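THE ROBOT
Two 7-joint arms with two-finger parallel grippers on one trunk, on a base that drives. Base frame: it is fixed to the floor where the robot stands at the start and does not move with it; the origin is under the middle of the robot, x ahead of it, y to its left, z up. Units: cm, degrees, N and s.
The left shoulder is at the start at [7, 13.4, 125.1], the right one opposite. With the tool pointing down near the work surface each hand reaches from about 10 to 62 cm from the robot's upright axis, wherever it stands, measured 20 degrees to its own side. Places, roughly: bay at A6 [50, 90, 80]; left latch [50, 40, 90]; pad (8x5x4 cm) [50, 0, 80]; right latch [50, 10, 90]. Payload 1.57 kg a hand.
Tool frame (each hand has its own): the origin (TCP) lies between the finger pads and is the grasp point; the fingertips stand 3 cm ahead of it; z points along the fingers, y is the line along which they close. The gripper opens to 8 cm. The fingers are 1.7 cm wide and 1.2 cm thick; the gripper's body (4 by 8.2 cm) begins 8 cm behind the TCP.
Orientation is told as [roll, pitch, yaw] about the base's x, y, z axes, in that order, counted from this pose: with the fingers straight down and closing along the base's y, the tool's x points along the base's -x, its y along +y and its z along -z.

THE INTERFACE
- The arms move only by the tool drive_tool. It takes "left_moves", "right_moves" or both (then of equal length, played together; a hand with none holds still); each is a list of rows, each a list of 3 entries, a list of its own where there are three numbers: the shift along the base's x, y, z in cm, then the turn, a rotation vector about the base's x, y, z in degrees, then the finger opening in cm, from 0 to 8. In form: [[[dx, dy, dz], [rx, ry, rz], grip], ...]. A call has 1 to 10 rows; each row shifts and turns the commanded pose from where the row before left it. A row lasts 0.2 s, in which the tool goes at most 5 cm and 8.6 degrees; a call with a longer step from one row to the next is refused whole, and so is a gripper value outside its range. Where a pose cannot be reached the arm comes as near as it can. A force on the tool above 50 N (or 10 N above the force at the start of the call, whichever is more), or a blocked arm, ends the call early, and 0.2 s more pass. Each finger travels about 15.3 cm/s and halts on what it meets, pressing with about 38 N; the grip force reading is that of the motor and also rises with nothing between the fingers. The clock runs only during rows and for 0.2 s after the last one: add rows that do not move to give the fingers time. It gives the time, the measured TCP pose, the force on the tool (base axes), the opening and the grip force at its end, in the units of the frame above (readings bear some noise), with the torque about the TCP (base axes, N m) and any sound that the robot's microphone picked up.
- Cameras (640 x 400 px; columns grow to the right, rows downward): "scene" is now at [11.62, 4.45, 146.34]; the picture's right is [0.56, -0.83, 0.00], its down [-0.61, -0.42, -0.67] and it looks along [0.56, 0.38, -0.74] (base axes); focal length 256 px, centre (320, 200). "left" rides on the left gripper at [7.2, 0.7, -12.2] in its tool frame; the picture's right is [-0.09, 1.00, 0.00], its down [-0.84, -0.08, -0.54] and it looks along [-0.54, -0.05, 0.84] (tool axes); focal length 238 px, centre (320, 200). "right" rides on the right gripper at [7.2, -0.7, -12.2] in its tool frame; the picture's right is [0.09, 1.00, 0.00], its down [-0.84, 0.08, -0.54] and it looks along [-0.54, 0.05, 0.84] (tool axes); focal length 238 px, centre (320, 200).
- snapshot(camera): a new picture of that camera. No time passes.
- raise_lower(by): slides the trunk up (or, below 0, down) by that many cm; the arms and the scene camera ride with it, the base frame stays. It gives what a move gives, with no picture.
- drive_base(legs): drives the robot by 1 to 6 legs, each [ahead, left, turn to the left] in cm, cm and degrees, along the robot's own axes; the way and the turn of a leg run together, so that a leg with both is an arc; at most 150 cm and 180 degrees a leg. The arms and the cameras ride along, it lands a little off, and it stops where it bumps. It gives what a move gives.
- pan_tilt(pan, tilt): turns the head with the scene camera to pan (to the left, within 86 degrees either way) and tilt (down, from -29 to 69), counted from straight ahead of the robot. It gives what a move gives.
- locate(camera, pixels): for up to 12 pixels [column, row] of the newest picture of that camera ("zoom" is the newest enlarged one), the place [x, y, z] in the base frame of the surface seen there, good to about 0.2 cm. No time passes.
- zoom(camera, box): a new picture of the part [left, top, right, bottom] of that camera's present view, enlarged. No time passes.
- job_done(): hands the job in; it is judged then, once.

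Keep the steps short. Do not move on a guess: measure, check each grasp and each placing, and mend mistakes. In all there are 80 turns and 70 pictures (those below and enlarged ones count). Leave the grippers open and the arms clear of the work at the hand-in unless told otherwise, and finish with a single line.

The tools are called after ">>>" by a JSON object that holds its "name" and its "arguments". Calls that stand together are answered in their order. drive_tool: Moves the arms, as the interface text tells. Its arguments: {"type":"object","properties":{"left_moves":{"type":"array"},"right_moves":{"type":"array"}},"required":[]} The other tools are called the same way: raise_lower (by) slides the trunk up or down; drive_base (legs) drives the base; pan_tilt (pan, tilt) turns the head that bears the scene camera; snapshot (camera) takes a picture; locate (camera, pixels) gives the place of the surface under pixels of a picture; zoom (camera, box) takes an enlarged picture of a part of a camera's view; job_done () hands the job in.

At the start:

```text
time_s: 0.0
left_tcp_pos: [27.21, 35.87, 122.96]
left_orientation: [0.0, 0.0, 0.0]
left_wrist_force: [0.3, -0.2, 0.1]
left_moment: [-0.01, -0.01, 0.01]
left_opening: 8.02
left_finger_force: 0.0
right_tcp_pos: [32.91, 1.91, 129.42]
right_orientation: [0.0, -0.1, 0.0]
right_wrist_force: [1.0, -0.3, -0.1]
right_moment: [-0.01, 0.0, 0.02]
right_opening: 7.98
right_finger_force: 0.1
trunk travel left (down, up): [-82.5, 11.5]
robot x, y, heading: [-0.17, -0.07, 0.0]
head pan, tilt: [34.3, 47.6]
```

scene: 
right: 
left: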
++++
**WHAT THIS TASK INVOLVES**
Would you give the material above again, complete and exact?

**ANSWER FOR THE TASK**
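THE ROBOT
Two 7-joint arms with two-finger parallel grippers on one trunk, on a base that drives. Base frame: it is fixed to the floor where the robot stands at the start and does not move with it; the origin is under the middle of the robot, x ahead of it, y to its left, z up. Units: cm, degrees, N and s.
The left shoulder is at the start at [7, 13.4, 125.1], the right one opposite. With the tool pointing down near the work surface each hand reaches from about 10 to 62 cm from the robot's upright axis, wherever it stands, measured 20 degrees to its own side. Places, roughly: bay at A6 [50, 90, 80]; left latch [50, 40, 90]; pad (8x5x4 cm) [50, 0, 80]; right latch [50, 10, 90]. Payload 1.57 kg a hand.
Tool frame (each hand has its own): the origin (TCP) lies between the finger pads and is the grasp point; the fingertips stand 3 cm ahead of it; z points along the fingers, y is the line along which they close. The gripper opens to 8 cm. The fingers are 1.7 cm wide and 1.2 cm thick; the gripper's body (4 by 8.2 cm) begins 8 cm behind the TCP.
Orientation is told as [roll, pitch, yaw] about the base's x, y, z axes, in that order, counted from this pose: with the fingers straight down and closing along the base's y, the tool's x points along the base's -x, its y along +y and its z along -z.

THE INTERFACE
- The arms move only by the tool drive_tool. It takes "left_moves", "right_moves" or both (then of equal length, played together; a hand with none holds still); each is a list of rows, each a list of 3 entries, a list of its own where there are three numbers: the shift along the base's x, y, z in cm, then the turn, a rotation vector about the base's x, y, z in degrees, then the finger opening in cm, from 0 to 8. In form: [[[dx, dy, dz], [rx, ry, rz], grip], ...]. A call has 1 to 10 rows; each row shifts and turns the commanded pose from where the row before left it. A row lasts 0.2 s, in which the tool goes at most 5 cm and 8.6 degrees; a call with a longer step from one row to the next is refused whole, and so is a gripper value outside its range. Where a pose cannot be reached the arm comes as near as it can. A force on the tool above 50 N (or 10 N above the force at the start of the call, whichever is more), or a blocked arm, ends the call early, and 0.2 s more pass. Each finger travels about 15.3 cm/s and halts on what it meets, pressing with about 38 N; the grip force reading is that of the motor and also rises with nothing between the fingers. The clock runs only during rows and for 0.2 s after the last one: add rows that do not move to give the fingers time. It gives the time, the measured TCP pose, the force on the tool (base axes), the opening and the grip force at its end, in the units of the frame above (readings bear some noise), with the torque about the TCP (base axes, N m) and any sound that the robot's microphone picked up.
- Cameras (640 x 400 px; columns grow to the right, rows downward): "scene" is now at [11.62, 4.45, 146.34]; the picture's right is [0.56, -0.83, 0.00], its down [-0.61, -0.42, -0.67] and it looks along [0.56, 0.38, -0.74] (base axes); focal length 256 px, centre (320, 200). "left" rides on the left gripper at [7.2, 0.7, -12.2] in its tool frame; the picture's right is [-0.09, 1.00, 0.00], its down [-0.84, -0.08, -0.54] and it looks along [-0.54, -0.05, 0.84] (tool axes); focal length 238 px, centre (320, 200). "right" rides on the right gripper at [7.2, -0.7, -12.2] in its tool frame; the picture's right is [0.09, 1.00, 0.00], its down [-0.84, 0.08, -0.54] and it looks along [-0.54, 0.05, 0.84] (tool axes); focal length 238 px, centre (320, 200).
- snapshot(camera): a new picture of that camera. No time passes.
- raise_lower(by): slides the trunk up (or, below 0, down) by that many cm; the arms and the scene camera ride with it, the base frame stays. It gives what a move gives, with no picture.
- drive_base(legs): drives the robot by 1 to 6 legs, each [ahead, left, turn to the left] in cm, cm and degrees, along the robot's own axes; the way and the turn of a leg run together, so that a leg with both is an arc; at most 150 cm and 180 degrees a leg. The arms and the cameras ride along, it lands a little off, and it stops where it bumps. It gives what a move gives.
- pan_tilt(pan, tilt): turns the head with the scene camera to pan (to the left, within 86 degrees either way) and tilt (down, from -29 to 69), counted from straight ahead of the robot. It gives what a move gives.
- locate(camera, pixels): for up to 12 pixels [column, row] of the newest picture of that camera ("zoom" is the newest enlarged one), the place [x, y, z] in the base frame of the surface seen there, good to about 0.2 cm. No time passes.
- zoom(camera, box): a new picture of the part [left, top, right, bottom] of that camera's present view, enlarged. No time passes.
- job_done(): hands the job in; it is judged then, once.

Keep the steps short. Do not move on a guess: measure, check each grasp and each placing, and mend mistakes. In all there are 80 turns and 70 pictures (those below and enlarged ones count). Leave the grippers open and the arms clear of the work at the hand-in unless told otherwise, and finish with a single line.

The tools are called after ">>>" by a JSON object that holds its "name" and its "arguments". Calls that stand together are answered in their order. drive_tool: Moves the arms, as the interface text tells. Its arguments: {"type":"object","properties":{"left_moves":{"type":"array"},"right_moves":{"type":"array"}},"required":[]} The other tools are called the same way: raise_lower (by) slides the trunk up or down; drive_base (legs) drives the base; pan_tilt (pan, tilt) turns the head that bears the scene camera; snapshot (camera) takes a picture; locate (camera, pixels) gives the place of the surface under pixels of a picture; zoom (camera, box) takes an enlarged picture of a part of a camera's view; job_done () hands the job in.

At the start:

```text
time_s: 0.0
left_tcp_pos: [27.21, 35.87, 122.96]
left_orientation: [0.0, 0.0, 0.0]
left_wrist_force: [0.3, -0.2, 0.1]
left_moment: [-0.01, -0.01, 0.01]
left_opening: 8.02
left_finger_force: 0.0
right_tcp_pos: [32.91, 1.91, 129.42]
right_orientation: [0.0, -0.1, 0.0]
right_wrist_force: [1.0, -0.3, -0.1]
right_moment: [-0.01, 0.0, 0.02]
right_opening: 7.98
right_finger_force: 0.1
trunk travel left (down, up): [-82.5, 11.5]
robot x, y, heading: [-0.17, -0.07, 0.0]
head pan, tilt: [34.3, 47.6]
```

scene: 
right: 
left: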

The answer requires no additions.